CC*-NC the part would not be for sale but the service of printing a user-supplied or -selected design could be. You can’t however advertise the printing service with that part or design.

I’m more curious about things that are GPL licensed or similar. IIRC the GPL states that you have to ship source code + a copy of the license with a product though I admit it’s been a while since I looked at it in depth.

with a GPLed design, you’d have to provide ‘source code’ or link to it. So a piece of paper with the thingiverse url or to the .stl should cover you.

@Steve_Lynch It’s off Thingiverse http://www.thingiverse.com… I think it was this one, http://www.thingiverse.com/thing:6661 not sure there are lots of similar ones…http://www.thingiverse.com/tag:bottle_opener

GPL doesn’t align with 3d designs.
One could threat the physical object as the “output” of a GPL licensed work and that would not be covered by the GPL.
Or it’s just another shape of the design but as the design only describes the object, the object IS already the sourcecode.

@Marcus_Wolschon yes, this could be discussed, but I feel like the GPL source code matches well the GPL stl.
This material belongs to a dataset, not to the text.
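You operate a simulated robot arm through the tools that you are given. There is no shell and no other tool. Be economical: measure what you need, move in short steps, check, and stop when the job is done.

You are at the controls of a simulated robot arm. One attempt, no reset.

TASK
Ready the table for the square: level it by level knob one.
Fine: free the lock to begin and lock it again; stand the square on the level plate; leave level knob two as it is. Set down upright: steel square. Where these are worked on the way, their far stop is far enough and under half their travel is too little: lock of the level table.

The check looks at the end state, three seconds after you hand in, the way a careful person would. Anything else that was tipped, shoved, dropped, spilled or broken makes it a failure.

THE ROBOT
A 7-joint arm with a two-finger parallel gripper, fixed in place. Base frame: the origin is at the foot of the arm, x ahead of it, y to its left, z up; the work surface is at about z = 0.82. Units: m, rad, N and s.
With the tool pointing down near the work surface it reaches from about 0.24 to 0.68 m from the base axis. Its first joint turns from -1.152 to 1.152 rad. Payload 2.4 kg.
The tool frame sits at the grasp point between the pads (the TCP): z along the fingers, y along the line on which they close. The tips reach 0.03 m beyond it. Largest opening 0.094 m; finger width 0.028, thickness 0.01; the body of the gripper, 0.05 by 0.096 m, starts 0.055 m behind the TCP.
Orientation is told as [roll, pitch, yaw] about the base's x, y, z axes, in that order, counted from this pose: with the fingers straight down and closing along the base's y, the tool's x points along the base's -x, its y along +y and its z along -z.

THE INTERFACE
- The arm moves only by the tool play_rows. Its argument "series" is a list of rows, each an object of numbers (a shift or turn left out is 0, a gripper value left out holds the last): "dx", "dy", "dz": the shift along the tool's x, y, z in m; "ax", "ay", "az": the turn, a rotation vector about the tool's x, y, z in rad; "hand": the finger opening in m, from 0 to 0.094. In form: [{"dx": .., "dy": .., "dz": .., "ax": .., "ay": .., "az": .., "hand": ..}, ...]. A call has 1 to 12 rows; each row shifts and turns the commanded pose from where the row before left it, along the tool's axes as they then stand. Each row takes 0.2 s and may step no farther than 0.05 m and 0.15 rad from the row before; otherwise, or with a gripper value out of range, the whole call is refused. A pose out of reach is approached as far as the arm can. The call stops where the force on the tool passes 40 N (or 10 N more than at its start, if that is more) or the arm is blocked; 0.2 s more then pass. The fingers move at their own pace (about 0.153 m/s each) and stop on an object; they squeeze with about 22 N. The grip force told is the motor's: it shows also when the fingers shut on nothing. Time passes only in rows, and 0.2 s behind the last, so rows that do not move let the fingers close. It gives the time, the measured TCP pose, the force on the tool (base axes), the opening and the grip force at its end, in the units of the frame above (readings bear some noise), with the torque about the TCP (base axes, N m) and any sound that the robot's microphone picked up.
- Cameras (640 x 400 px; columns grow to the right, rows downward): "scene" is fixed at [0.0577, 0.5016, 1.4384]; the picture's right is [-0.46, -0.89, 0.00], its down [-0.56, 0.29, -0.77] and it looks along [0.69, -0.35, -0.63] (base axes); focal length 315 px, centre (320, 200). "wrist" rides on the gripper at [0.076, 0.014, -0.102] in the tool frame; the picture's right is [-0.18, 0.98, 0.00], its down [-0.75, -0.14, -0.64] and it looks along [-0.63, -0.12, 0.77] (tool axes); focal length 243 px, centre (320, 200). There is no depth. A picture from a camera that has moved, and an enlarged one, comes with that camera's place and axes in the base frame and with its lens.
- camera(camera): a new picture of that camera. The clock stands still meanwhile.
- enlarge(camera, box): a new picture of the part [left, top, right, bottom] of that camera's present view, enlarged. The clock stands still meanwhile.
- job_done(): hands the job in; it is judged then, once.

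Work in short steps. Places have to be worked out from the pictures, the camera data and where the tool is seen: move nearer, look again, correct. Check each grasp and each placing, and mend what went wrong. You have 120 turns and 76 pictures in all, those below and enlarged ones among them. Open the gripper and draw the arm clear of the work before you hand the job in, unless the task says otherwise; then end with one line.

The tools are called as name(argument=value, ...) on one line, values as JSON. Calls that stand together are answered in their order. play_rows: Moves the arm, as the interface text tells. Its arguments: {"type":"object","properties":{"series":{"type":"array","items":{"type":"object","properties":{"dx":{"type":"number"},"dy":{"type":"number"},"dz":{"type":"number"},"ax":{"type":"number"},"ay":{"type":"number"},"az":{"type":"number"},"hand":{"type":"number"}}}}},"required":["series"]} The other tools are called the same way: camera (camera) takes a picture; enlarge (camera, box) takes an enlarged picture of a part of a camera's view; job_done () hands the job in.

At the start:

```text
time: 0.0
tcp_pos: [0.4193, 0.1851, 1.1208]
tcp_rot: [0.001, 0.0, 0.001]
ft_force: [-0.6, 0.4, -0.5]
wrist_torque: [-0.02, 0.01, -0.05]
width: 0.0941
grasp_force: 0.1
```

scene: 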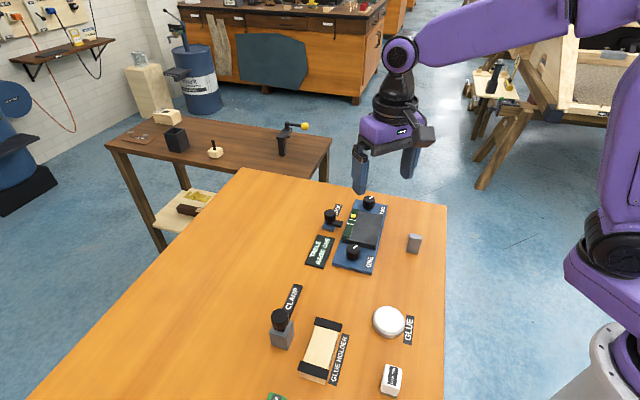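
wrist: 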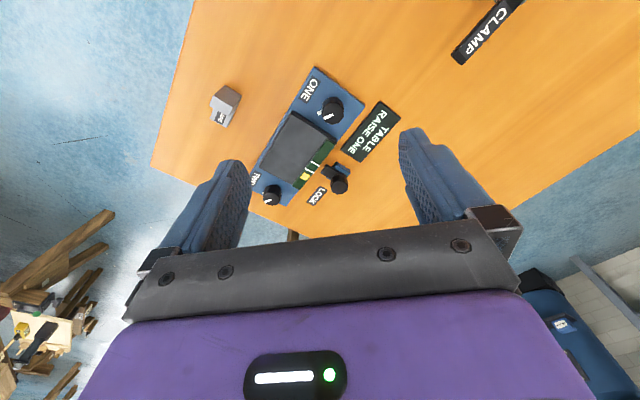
And the compilation process which generates a GPL binary matches well the 3D printing creating an object.
What you mention (output of a GPL work isn’t mandatory to be GPL licensed) would be more like this : if you print a GPL’ed tool, you can use it on “projects” which aren’t GPL.

All attempts to match it to the license are far fetched because that license was very specifically made for software.
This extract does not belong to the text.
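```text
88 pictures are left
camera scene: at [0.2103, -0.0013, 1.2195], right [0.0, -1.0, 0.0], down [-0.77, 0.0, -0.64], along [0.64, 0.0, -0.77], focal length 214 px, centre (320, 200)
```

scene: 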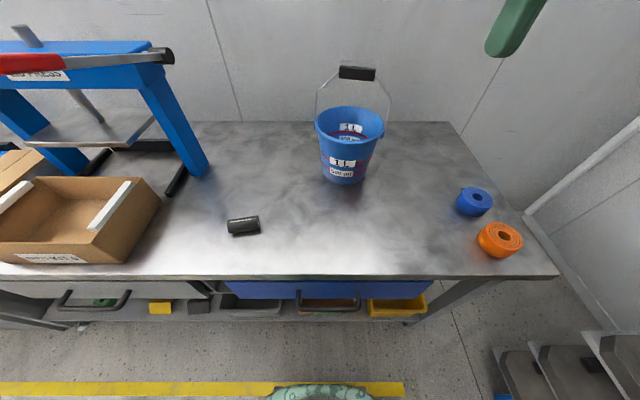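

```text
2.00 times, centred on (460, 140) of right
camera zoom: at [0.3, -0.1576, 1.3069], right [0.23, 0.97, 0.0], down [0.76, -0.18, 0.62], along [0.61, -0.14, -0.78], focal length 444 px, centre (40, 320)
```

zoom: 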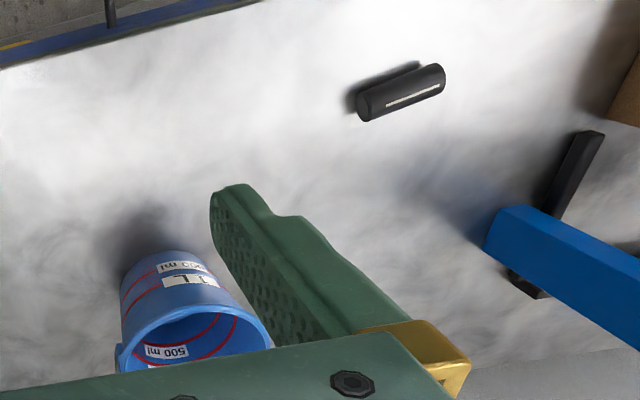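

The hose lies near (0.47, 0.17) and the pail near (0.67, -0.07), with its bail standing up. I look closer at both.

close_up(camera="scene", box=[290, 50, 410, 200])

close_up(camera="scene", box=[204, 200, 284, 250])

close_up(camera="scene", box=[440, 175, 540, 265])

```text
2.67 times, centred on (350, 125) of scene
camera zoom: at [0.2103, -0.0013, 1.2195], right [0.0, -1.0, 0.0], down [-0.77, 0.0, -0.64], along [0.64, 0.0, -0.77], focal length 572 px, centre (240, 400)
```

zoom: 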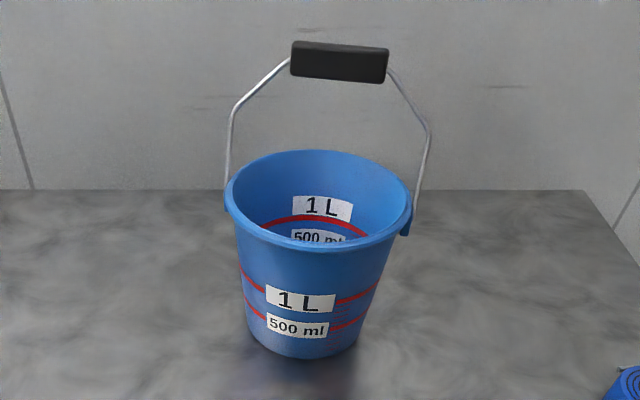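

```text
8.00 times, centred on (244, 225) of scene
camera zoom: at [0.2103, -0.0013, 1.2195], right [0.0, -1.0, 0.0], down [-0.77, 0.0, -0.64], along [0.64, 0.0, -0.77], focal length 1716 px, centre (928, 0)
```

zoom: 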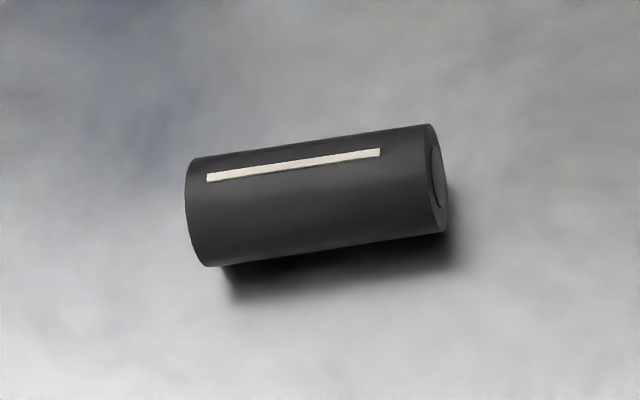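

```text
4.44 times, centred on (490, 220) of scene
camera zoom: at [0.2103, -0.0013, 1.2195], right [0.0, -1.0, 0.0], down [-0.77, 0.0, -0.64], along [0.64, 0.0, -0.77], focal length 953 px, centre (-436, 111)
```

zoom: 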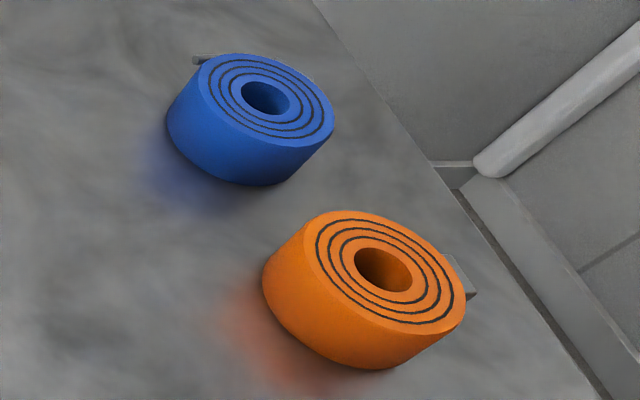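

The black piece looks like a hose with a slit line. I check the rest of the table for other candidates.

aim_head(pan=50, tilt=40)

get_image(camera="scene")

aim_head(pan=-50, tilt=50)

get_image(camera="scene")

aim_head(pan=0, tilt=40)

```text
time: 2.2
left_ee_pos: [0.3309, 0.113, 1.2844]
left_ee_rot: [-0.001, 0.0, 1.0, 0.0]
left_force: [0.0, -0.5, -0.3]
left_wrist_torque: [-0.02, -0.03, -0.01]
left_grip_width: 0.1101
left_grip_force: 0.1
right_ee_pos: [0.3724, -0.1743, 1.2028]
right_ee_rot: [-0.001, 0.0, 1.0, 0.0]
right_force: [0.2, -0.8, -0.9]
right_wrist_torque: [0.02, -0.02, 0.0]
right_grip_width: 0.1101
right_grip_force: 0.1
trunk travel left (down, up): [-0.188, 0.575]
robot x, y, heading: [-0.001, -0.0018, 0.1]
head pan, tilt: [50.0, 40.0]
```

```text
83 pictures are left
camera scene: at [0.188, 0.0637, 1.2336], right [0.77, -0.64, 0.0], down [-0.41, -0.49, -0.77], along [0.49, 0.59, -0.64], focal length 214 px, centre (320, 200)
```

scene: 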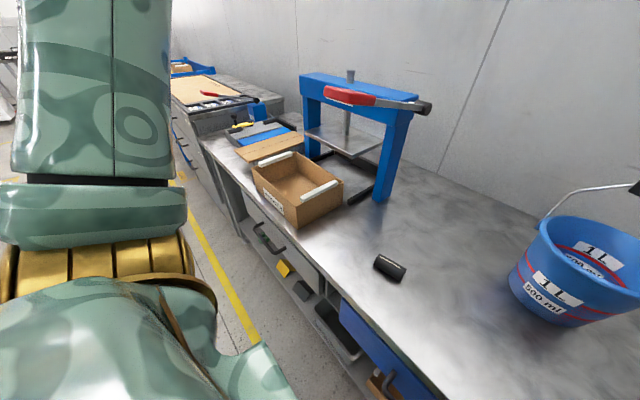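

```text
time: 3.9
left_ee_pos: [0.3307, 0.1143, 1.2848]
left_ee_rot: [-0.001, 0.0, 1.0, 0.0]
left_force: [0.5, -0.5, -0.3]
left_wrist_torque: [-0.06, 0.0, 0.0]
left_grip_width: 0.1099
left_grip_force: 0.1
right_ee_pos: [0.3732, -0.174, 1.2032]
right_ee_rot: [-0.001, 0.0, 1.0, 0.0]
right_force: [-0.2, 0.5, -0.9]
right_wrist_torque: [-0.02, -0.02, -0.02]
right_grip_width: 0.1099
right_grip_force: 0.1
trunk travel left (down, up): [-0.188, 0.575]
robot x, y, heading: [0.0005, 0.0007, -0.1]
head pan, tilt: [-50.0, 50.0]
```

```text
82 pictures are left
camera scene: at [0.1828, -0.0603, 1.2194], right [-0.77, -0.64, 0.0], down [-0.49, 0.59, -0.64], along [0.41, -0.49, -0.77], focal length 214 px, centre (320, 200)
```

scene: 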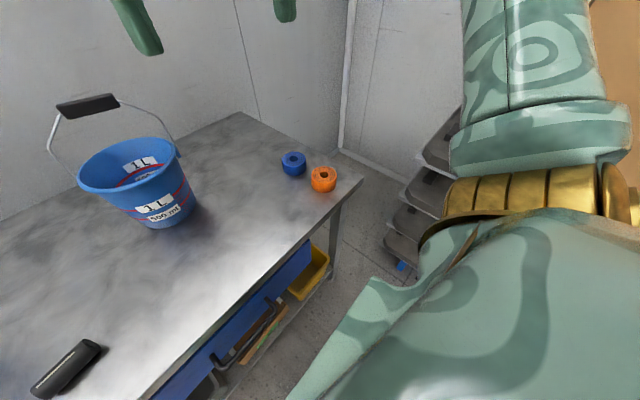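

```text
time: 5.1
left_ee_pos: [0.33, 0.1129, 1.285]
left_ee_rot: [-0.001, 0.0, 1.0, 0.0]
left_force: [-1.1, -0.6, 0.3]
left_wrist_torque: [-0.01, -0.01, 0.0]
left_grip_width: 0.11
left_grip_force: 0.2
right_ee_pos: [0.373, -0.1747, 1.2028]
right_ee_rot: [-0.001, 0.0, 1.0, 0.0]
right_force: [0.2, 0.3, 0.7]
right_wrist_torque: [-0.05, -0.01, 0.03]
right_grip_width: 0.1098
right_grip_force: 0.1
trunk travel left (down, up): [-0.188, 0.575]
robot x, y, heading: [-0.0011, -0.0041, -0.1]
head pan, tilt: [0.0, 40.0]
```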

@Marcus_Wolschon I agree that the GPL would seem to be a bad choice but that model is GPL licensed and I wondered what the implications were. I’m guessing the openscad file could be considered the source. The STL the compiled form and the final printed output nothing more than something generated by the program but I am not a lawyer.

In case of OpenSCAD, yes. That’s clearly a program and the STL an output of that program.